Agenda item

Receipt of the External Auditor’s Audit Planning Report

Minutes:

Ernst and Young’s (EY) representative briefly introduced the report.

 

Councillor Curtis thanked EY’s representative for the report. He asked how the values of the Council’s properties, particularly those that were part of the capital projects, were accurately valued. He said that this was of high importance so that Members could make appropriate decisions.

 

EY’s representative said that the changes relating to property values were more to do with material uncertainty caused by the COVID-19 pandemic. The perceived risk for the Council was low, as buildings such as leisure centres were not as at risk as retail facilities, for example. The Council’s capital programme was also reviewed last year by EY as part of its value for money work.

 

Councillor Townsend pointed out a typo on page 92 of the report in the figures relating to performance materiality. EY’s representative said this would be corrected in the final report.

 

The Chairman asked the Head of Strategic Finance and Property to outline the risks caused by the delayed audit.

 

The Head of Strategic Finance and Property said that it was unclear what action the Ministry of Housing, Communities and Local Government (MHCLG) would take in relation to Business Rates.

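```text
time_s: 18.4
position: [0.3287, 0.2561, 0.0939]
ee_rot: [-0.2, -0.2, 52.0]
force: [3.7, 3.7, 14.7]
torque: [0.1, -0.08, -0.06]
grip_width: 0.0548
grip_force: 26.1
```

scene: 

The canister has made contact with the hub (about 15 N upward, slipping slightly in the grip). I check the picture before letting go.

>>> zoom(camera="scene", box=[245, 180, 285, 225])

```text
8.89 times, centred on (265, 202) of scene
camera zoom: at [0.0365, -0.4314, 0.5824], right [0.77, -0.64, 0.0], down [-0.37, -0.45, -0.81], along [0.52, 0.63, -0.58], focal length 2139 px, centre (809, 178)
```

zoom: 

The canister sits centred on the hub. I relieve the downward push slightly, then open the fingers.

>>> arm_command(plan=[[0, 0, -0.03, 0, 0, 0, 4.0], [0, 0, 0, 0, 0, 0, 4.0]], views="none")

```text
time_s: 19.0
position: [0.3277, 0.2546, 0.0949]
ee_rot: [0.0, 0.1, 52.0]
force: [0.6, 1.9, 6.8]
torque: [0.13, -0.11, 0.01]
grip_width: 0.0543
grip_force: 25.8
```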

If the deadline was not extended for the audit, the money could potentially be withheld and problems with cash flow could be damaging to the Council. It would likely be necessary for an additional meeting of the Committee to take place or the establishment of a Sub-Committee to approve the statement of accounts at the end of the year.

 

The Chairman asked how much extra work the new fraud risks generated for EY. He also asked whether the group accounting was a complex area as the accounts for Millstream should be fairly straight forward. Finally, he asked whether the audit work would be completed remotely.

 

EY’s representative said the work relating to the Minimum Revenue Provision would be major and specialists would need to be engaged. The other areas could be included into standard testing. EY had not yet seen material relating to Millstream, but it was more the values of the properties the subsidiary owned which was considered complex. The audit would be completed remotely.

 

The Chairman asked about EY’s data analytics tool. He also asked how big the sample sizes were which were used.

 

EY’s representative said that the tool did compliance testing using data, for example by flagging unusual transactions within payroll. Sample sizes varied, using the example of payroll once again, 40 or 50 samples would be used and bank confirmations would also be sought.

 

The Chairman asked about the 2019/20 audit fee and whether Public Sector Audit Appointments (PSAA) had responded to the considerable proposed increase.

 

The Head of Strategic Finance and Property said that audit firms had consistently undercut each other and were now all struggling and seeking increases in fees. Comments from PSAA had yet to have been received.

 

The Chairman asked that the Committee’s concern over the delay to the audit and the considerable risks this posed to the Council be minuted. Whilst it was accepted that many other local authorities were in the same position, the Committee wished to place on record its disappointment at the situation.

 

RESOLVED - that (A) the report be received and considered;

 

(B) that the fact that Council would be unable to comply with the 30 September 2021 statutory deadline for publishing audited accounts as set out in the Accounts and Audit Regulations 2015 (as amended), as the audit work would not commence until October, be noted; and

 

(C) the risks that the late audit work exposed the Council be noted.